Syaikh Hasan Ayyub dalam “Fikih Ibadah”, mengatakan bahwa yang dimaksud dengan terbit di antara dua tanduk syetan dan terbenam antara dua tanduk syetan adalah para iblis menghadap kepadanya tatkala matahari terbit dan terbenam. Sehingga apabila orang bersujud kepadanya itu berarti mereka sedang sujud kepada para syetan.

Hadits di atas menjadi dalil bahwa iblis memiliki dua tanduk, dan ketika matahari sedang terbit maupun tenggelam, iblis mendatangi matahari sehingga seolah-olah matahari terbit di antara dua tanduknya. Hadits ini sekaligus menjadi dalil bahwa sebagian manusia ada yang menyembah matahari.  
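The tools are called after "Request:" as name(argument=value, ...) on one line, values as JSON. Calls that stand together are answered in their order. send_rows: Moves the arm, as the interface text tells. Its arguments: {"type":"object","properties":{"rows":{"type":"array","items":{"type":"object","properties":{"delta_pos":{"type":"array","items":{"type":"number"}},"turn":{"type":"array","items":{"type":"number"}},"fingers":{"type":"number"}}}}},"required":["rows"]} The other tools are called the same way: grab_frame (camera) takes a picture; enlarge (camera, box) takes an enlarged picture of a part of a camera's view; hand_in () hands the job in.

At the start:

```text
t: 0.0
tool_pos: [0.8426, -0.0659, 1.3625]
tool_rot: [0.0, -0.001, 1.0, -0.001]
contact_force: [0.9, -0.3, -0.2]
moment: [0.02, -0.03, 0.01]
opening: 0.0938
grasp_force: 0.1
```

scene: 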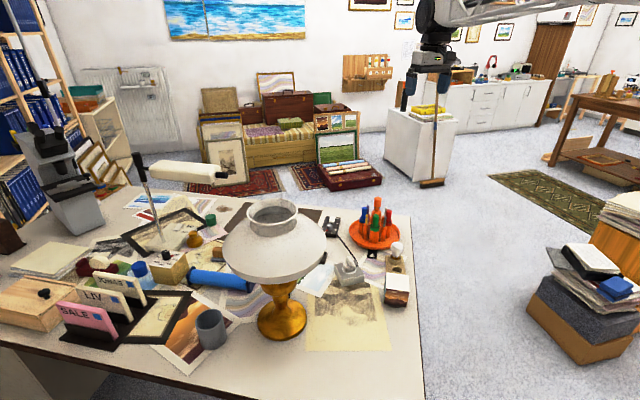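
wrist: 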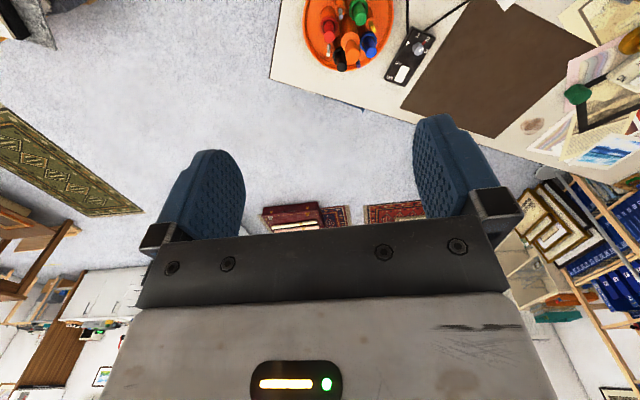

Saat-saat matahari terbit dan terbenam, iblis ingin mengacaukan shalat orang-orang yang melakukannya. Oleh karena itu, dimakruhkan melaksanakan shalat pada saat-saat seperti itu untuk menjaga shalatnya sebagaimana dimakruhkannya melaksanakan shalat di tempat-tempat yang menjadi tempatnya syetan.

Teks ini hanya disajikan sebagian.